**What the exercise asks**
A faithful transcription of all the data is required. Put each line that is not blank into a JSON list as a string.

**Dataset extract**
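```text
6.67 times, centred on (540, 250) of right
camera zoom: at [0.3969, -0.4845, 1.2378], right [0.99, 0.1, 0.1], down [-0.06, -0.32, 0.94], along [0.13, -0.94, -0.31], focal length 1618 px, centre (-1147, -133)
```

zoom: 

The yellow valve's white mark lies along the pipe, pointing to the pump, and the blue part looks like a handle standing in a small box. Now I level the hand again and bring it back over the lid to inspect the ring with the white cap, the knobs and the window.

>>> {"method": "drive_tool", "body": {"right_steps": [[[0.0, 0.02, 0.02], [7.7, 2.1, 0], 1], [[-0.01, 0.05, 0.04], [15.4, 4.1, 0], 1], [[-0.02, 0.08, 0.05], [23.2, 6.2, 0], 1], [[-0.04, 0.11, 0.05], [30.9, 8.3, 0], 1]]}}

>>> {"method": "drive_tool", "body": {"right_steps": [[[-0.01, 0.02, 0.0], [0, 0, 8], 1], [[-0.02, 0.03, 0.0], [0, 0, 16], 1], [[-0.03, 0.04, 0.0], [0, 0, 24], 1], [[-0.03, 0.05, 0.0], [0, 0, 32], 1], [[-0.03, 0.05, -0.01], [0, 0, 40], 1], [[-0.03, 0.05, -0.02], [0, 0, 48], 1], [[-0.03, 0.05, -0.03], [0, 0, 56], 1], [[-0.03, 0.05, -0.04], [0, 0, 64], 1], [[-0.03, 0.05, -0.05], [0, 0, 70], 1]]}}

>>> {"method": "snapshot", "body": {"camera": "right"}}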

**Expected answer**
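[
  "```text",
  "6.67 times, centred on (540, 250) of right",
  "camera zoom: at [0.3969, -0.4845, 1.2378], right [0.99, 0.1, 0.1], down [-0.06, -0.32, 0.94], along [0.13, -0.94, -0.31], focal length 1618 px, centre (-1147, -133)",
  "```",
  "zoom: ",
  "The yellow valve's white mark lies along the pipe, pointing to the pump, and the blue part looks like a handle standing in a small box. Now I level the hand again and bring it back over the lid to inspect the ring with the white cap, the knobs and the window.",
  ">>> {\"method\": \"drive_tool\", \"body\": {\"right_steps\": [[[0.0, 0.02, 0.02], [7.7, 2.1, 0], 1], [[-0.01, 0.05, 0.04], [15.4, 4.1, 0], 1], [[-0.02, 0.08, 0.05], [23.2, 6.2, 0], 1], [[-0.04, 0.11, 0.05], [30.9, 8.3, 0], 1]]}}",
  ">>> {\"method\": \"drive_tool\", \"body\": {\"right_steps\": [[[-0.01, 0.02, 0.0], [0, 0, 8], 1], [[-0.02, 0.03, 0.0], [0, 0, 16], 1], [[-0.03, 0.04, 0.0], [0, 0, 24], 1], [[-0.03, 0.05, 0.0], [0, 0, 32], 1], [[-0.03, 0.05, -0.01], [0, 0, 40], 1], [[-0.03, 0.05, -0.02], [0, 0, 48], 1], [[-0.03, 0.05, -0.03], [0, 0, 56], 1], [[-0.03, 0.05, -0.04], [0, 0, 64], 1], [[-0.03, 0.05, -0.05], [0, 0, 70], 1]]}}",
  ">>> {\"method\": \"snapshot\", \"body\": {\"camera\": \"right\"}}"
]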